Marchou este pequeno exército a Albuquerque com o intento de atacar aquela praça, que consta de três mil vizinhos e contada por segunda da fronteira de Castela. Preveniu este risco o Marquês de Torrecusa, e mandou para Albuquerque o mestre de campo João Rodrigues de Oliveira com 600 infantes e três companhias de cavalos. Chegando esta notícia a Matias de Albuquerque, desistiu da empresa e marchou com o exército a lugar grande e rico, que entrou facilmente e, depois de saqueado, lhe pôs o fogo. O mesmo incêndio padeceram a Puebla e Roca de Mansanete, e destes lugares passou o exército a Montijo. Haviam os castelhanos reparado as trincheiras, e estavam guarnecidas de 300 infantes; porém, penetraram-nas os nossos soldados com o primeiro impulso e sem padecerem grande dano, rendendo-se juntamente os castelhanos que se recolheram à igreja e às casas do Conde de Montijo, unidas a ela. Foi muito grande o despojo, porque o lugar era o mais rico de toda a Estremadura. Não havia até este tempo aparecido na campanha alguma tropa do inimigo; porém constou das línguas que se tornaram em várias praças, que o Marquês de Torrecusa unia em Badajoz as guarnições de cavalaria e infantaria de toda a sua província, e que convocava todos os paisanos que lhe era possível, disposições que evidentemente insinuavam as resoluções de pelejar.

Dois dias se deteve em Montijo Matias de Albuquerque, levado da ambição da glória que esperava conseguir, parecendo-lhe também aquele sítio acomodado para esperar a batalha, se acaso o inimigo o viesse buscar a ele. Vendo que não conseguia esta ideia, pós o exército em marcha com a frente em Campo Maior, de que dista Montijo seis léguas, a 26 de Maio, dia em que a igreja celebrava a festa do Corpo de Deus. A noite antecedente tocou o inimigo várias vezes arma, para obrigar os soldados a que a passassem com pouco sossego, querendo segurar a vitória na sua debilidade.

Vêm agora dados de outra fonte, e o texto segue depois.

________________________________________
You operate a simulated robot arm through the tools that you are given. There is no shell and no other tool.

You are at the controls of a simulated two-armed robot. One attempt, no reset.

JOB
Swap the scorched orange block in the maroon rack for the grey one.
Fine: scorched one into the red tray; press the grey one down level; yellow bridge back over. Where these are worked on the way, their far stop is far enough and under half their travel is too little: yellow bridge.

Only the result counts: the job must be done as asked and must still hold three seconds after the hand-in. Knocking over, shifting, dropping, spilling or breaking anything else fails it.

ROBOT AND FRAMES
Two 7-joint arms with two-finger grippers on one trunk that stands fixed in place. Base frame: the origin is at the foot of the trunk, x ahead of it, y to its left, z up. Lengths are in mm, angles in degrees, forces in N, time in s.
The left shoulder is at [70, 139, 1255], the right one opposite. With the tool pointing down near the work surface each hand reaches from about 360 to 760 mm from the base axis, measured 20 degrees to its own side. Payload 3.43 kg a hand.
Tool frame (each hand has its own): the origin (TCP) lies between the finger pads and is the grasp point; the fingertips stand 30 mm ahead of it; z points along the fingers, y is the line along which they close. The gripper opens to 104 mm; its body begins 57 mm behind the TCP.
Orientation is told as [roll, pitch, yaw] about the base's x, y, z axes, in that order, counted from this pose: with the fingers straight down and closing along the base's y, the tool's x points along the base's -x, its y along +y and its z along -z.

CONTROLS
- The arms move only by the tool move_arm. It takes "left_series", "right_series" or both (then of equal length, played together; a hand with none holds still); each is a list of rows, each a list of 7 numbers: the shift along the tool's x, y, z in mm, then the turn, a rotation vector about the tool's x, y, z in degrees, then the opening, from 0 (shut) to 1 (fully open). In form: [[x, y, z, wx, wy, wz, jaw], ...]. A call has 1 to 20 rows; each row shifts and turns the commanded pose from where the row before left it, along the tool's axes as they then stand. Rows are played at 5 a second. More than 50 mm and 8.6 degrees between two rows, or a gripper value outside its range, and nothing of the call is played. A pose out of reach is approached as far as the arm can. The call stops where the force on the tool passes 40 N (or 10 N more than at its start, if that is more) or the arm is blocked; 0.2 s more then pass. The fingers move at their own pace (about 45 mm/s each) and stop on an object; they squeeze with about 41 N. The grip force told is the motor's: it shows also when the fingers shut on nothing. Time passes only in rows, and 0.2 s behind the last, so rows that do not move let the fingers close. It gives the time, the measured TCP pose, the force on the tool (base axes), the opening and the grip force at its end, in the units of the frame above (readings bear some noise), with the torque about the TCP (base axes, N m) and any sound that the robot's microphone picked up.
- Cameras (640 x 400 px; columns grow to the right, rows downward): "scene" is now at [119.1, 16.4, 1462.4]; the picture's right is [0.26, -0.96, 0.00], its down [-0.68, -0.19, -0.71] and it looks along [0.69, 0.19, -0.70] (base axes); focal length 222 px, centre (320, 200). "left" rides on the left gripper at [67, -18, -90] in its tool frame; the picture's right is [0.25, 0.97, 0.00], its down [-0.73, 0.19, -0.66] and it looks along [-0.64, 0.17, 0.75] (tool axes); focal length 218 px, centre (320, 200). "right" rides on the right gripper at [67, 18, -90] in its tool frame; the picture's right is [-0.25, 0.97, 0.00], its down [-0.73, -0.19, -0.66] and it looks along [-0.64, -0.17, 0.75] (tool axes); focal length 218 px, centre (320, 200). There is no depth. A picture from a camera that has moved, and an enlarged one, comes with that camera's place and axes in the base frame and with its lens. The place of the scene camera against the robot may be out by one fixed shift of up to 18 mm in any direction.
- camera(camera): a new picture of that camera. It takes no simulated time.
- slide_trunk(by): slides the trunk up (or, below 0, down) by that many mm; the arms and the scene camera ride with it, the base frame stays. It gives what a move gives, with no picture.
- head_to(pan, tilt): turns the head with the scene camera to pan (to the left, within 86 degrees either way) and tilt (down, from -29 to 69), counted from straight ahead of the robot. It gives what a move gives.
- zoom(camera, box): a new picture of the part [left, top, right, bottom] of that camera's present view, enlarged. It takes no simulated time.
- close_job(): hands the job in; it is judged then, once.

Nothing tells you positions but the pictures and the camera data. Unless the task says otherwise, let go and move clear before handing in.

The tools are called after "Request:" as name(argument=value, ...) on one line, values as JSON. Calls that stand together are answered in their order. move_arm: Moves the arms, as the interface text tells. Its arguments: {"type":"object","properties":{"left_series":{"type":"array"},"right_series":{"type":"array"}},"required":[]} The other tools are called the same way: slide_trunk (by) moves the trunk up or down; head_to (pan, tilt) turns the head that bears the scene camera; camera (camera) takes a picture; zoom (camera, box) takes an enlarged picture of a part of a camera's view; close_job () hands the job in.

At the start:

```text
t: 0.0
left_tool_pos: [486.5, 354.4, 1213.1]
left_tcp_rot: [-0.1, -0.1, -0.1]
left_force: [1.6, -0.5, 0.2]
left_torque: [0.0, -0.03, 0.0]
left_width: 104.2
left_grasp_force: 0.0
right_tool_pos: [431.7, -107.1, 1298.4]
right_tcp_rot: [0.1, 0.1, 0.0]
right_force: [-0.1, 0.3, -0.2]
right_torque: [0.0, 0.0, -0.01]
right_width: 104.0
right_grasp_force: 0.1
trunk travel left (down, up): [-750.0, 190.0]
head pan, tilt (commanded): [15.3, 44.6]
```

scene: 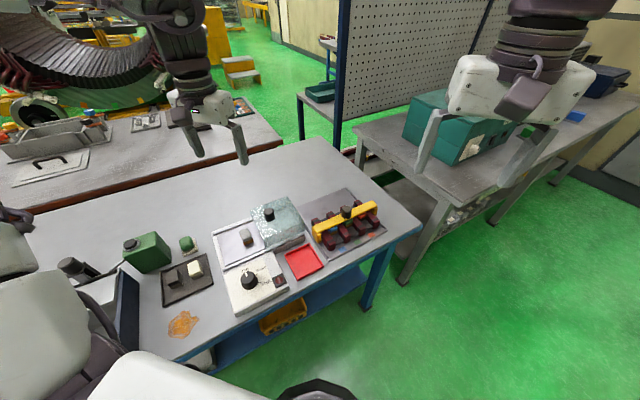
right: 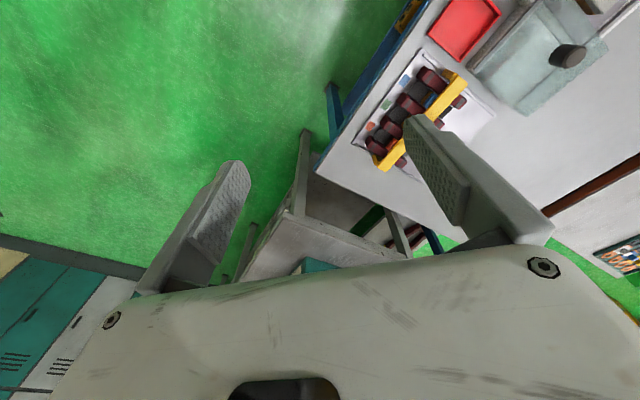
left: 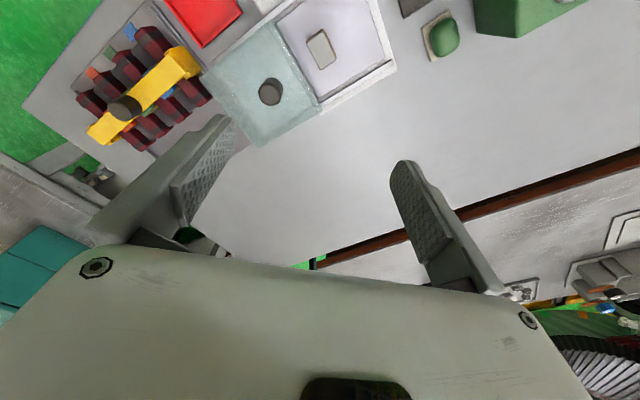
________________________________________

O Marquês de Torrecusa havia neste tempo unido todas as guarnições pagas, e a elas os paisanos mais capazes dos lugares vizinhos e com uns e outros perfez o número de 6.000 infantes e 2.500 cavalos. Alojou-se esta gente em Lobon, lugar cinco léguas de Badajoz e vizinho a Montijo, situado sobre Guadiana, e parte disposta para observar a disposição e movimento do nosso exército. Houve entre os cabos do exército de Castela diferentes opiniões, porque alguns diziam que marchassem a atacar Olivença, que constava haver ficado com pouca guarnição, e que sem dúvida conseguiriam a empresa, e na praça grande reputação e utilidade. Porém, o Marquês de Torrecusa, de valor conhecido e de natural precipitado, disse: que os rodeios fizeram sempre as jornadas trabalhosas; que ele viera à conquista de Portugal para livrar depressa a El-Rei Católico desta opressão, e que, ainda que os Ministros de Madrid tratavam tão pouco de guerra, que importava tanto que puxando ele em oito dias por todas as guarnições e paisanos com tão eficazes diligências como requeria a atenção que sempre tivera, que era buscar por estrada direita o fim da jornada, intentando desbaratar o exército de Portugal, para reduzir à obediência de EI-Rei sem contradição todas as praças da província de Alentejo, lhe não fora possível juntar mais que 6.000 infantes e 2.500 cavalos; porém, que ainda que este exército era pouco numeroso, excedia muito (conforme as ANO 1644 inteligências e confissão das línguas que se haviam tomado) ao exército de Portugal, por constar só de 6.000 infantes e pouco mais de 1.000 cavalos, sendo além deste excesso tanta a diferença no valor e ciência militar de cabos a cabos e de soldados a soldados, que, antes de atacada a batalha, havia repartido na sua ideia as coroas da vitória. Ouviram todos os oficiais castelhanos que se acharam neste Conselho, com grande satisfação, o intento do seu General, desejando satisfazer-se dos agravos experimentados nas ocasiões dos anos antecedentes; porém, não deixou de os confundir declarar o Marquês de Torrecusa que aquela glória que se havia de conseguir na vitória (que ele contava por indubitável) a não queria para si, escusando-se de não sair em campanha, e a dispensava ao Barão de Molingen, que pouco tempo antes havia chegado àquele exército a exercitar o posto de General da cavalaria.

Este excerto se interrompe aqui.